--- START AVAILABLE DATA ---

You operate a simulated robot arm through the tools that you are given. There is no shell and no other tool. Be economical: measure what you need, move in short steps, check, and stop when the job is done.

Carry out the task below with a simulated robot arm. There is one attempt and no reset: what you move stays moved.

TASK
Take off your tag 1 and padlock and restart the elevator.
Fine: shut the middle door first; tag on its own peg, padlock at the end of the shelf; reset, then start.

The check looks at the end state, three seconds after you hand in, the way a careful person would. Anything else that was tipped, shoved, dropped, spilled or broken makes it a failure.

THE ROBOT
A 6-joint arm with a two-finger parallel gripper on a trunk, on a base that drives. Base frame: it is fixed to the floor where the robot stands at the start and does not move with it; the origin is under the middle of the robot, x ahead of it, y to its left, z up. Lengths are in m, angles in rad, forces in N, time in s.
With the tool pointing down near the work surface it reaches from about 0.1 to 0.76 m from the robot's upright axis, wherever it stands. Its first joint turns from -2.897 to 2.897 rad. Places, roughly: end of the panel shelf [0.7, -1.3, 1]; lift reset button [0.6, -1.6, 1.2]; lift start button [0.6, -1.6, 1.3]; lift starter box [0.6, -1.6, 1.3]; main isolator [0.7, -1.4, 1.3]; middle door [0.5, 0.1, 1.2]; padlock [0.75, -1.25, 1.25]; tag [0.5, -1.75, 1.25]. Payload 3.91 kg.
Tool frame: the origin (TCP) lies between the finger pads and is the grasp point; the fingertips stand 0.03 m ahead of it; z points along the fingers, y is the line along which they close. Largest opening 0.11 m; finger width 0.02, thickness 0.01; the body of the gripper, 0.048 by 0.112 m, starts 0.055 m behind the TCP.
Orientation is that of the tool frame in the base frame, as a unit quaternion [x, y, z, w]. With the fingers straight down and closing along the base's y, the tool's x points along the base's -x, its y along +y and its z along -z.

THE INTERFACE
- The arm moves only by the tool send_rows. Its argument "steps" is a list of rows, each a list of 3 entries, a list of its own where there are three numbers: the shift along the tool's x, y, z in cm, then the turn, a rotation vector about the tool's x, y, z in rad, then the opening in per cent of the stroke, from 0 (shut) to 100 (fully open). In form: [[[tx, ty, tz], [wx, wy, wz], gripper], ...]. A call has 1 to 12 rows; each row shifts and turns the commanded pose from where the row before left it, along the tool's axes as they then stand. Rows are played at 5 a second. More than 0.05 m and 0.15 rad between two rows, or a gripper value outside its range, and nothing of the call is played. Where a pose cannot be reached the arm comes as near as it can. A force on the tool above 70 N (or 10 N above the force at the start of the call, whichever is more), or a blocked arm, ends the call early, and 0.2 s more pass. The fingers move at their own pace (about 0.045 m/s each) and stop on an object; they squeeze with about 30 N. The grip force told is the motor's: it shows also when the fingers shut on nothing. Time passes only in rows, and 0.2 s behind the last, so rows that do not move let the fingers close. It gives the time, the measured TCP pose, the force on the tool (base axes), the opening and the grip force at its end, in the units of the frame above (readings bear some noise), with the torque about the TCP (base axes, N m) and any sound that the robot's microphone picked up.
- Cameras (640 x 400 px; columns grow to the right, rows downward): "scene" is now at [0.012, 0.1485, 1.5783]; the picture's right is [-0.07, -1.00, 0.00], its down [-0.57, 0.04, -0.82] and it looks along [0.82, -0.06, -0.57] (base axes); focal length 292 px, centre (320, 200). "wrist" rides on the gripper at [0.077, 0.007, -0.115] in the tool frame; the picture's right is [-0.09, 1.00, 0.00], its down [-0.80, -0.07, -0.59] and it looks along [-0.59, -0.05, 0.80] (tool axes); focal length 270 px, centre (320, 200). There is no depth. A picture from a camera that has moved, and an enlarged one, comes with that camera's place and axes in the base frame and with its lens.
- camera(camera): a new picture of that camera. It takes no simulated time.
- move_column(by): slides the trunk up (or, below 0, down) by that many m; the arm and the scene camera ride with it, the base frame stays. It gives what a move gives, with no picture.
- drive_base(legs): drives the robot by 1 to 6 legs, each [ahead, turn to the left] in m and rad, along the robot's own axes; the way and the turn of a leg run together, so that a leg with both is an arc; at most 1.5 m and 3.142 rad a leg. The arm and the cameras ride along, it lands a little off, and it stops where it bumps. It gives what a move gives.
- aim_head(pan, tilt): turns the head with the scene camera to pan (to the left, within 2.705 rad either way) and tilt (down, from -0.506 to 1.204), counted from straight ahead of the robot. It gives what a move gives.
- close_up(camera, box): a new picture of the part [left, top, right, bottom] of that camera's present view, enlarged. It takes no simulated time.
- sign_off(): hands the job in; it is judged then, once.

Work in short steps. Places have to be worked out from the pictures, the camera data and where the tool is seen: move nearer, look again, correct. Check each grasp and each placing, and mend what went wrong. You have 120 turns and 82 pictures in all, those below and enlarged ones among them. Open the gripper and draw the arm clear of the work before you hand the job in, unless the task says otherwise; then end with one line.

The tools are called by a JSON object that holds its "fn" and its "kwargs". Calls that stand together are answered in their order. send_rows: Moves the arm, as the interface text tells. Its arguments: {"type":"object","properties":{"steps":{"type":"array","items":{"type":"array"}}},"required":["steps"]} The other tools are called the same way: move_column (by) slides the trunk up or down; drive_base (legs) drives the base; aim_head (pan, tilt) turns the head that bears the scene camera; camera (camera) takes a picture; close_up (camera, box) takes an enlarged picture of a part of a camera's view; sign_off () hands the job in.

--- END AVAILABLE DATA ---

TASK> Output every line above without altering anything. The answer is a Markdown table with a number under Index and the line under Wording; leave empty lines out.

OUTPUT FOR THIS TASK>
| Index | Wording |
|---|---|
| 1 | You operate a simulated robot arm through the tools that you are given. There is no shell and no other tool. Be economical: measure what you need, move in short steps, check, and stop when the job is done. |
| 2 | Carry out the task below with a simulated robot arm. There is one attempt and no reset: what you move stays moved. |
| 3 | TASK |
| 4 | Take off your tag 1 and padlock and restart the elevator. |
| 5 | Fine: shut the middle door first; tag on its own peg, padlock at the end of the shelf; reset, then start. |
| 6 | The check looks at the end state, three seconds after you hand in, the way a careful person would. Anything else that was tipped, shoved, dropped, spilled or broken makes it a failure. |
| 7 | THE ROBOT |
| 8 | A 6-joint arm with a two-finger parallel gripper on a trunk, on a base that drives. Base frame: it is fixed to the floor where the robot stands at the start and does not move with it; the origin is under the middle of the robot, x ahead of it, y to its left, z up. Lengths are in m, angles in rad, forces in N, time in s. |
| 9 | With the tool pointing down near the work surface it reaches from about 0.1 to 0.76 m from the robot's upright axis, wherever it stands. Its first joint turns from -2.897 to 2.897 rad. Places, roughly: end of the panel shelf [0.7, -1.3, 1]; lift reset button [0.6, -1.6, 1.2]; lift start button [0.6, -1.6, 1.3]; lift starter box [0.6, -1.6, 1.3]; main isolator [0.7, -1.4, 1.3]; middle door [0.5, 0.1, 1.2]; padlock [0.75, -1.25, 1.25]; tag [0.5, -1.75, 1.25]. Payload 3.91 kg. |
| 10 | Tool frame: the origin (TCP) lies between the finger pads and is the grasp point; the fingertips stand 0.03 m ahead of it; z points along the fingers, y is the line along which they close. Largest opening 0.11 m; finger width 0.02, thickness 0.01; the body of the gripper, 0.048 by 0.112 m, starts 0.055 m behind the TCP. |
| 11 | Orientation is that of the tool frame in the base frame, as a unit quaternion [x, y, z, w]. With the fingers straight down and closing along the base's y, the tool's x points along the base's -x, its y along +y and its z along -z. |
| 12 | THE INTERFACE |
| 13 | - The arm moves only by the tool send_rows. Its argument "steps" is a list of rows, each a list of 3 entries, a list of its own where there are three numbers: the shift along the tool's x, y, z in cm, then the turn, a rotation vector about the tool's x, y, z in rad, then the opening in per cent of the stroke, from 0 (shut) to 100 (fully open). In form: [[[tx, ty, tz], [wx, wy, wz], gripper], ...]. A call has 1 to 12 rows; each row shifts and turns the commanded pose from where the row before left it, along the tool's axes as they then stand. Rows are played at 5 a second. More than 0.05 m and 0.15 rad between two rows, or a gripper value outside its range, and nothing of the call is played. Where a pose cannot be reached the arm comes as near as it can. A force on the tool above 70 N (or 10 N above the force at the start of the call, whichever is more), or a blocked arm, ends the call early, and 0.2 s more pass. The fingers move at their own pace (about 0.045 m/s each) and stop on an object; they squeeze with about 30 N. The grip force told is the motor's: it shows also when the fingers shut on nothing. Time passes only in rows, and 0.2 s behind the last, so rows that do not move let the fingers close. It gives the time, the measured TCP pose, the force on the tool (base axes), the opening and the grip force at its end, in the units of the frame above (readings bear some noise), with the torque about the TCP (base axes, N m) and any sound that the robot's microphone picked up. |
| 14 | - Cameras (640 x 400 px; columns grow to the right, rows downward): "scene" is now at [0.012, 0.1485, 1.5783]; the picture's right is [-0.07, -1.00, 0.00], its down [-0.57, 0.04, -0.82] and it looks along [0.82, -0.06, -0.57] (base axes); focal length 292 px, centre (320, 200). "wrist" rides on the gripper at [0.077, 0.007, -0.115] in the tool frame; the picture's right is [-0.09, 1.00, 0.00], its down [-0.80, -0.07, -0.59] and it looks along [-0.59, -0.05, 0.80] (tool axes); focal length 270 px, centre (320, 200). There is no depth. A picture from a camera that has moved, and an enlarged one, comes with that camera's place and axes in the base frame and with its lens. |
| 15 | - camera(camera): a new picture of that camera. It takes no simulated time. |
| 16 | - move_column(by): slides the trunk up (or, below 0, down) by that many m; the arm and the scene camera ride with it, the base frame stays. It gives what a move gives, with no picture. |
| 17 | - drive_base(legs): drives the robot by 1 to 6 legs, each [ahead, turn to the left] in m and rad, along the robot's own axes; the way and the turn of a leg run together, so that a leg with both is an arc; at most 1.5 m and 3.142 rad a leg. The arm and the cameras ride along, it lands a little off, and it stops where it bumps. It gives what a move gives. |
| 18 | - aim_head(pan, tilt): turns the head with the scene camera to pan (to the left, within 2.705 rad either way) and tilt (down, from -0.506 to 1.204), counted from straight ahead of the robot. It gives what a move gives. |
| 19 | - close_up(camera, box): a new picture of the part [left, top, right, bottom] of that camera's present view, enlarged. It takes no simulated time. |
| 20 | - sign_off(): hands the job in; it is judged then, once. |
| 21 | Work in short steps. Places have to be worked out from the pictures, the camera data and where the tool is seen: move nearer, look again, correct. Check each grasp and each placing, and mend what went wrong. You have 120 turns and 82 pictures in all, those below and enlarged ones among them. Open the gripper and draw the arm clear of the work before you hand the job in, unless the task says otherwise; then end with one line. |
| 22 | The tools are called by a JSON object that holds its "fn" and its "kwargs". Calls that stand together are answered in their order. send_rows: Moves the arm, as the interface text tells. Its arguments: {"type":"object","properties":{"steps":{"type":"array","items":{"type":"array"}}},"required":["steps"]} The other tools are called the same way: move_column (by) slides the trunk up or down; drive_base (legs) drives the base; aim_head (pan, tilt) turns the head that bears the scene camera; camera (camera) takes a picture; close_up (camera, box) takes an enlarged picture of a part of a camera's view; sign_off () hands the job in. |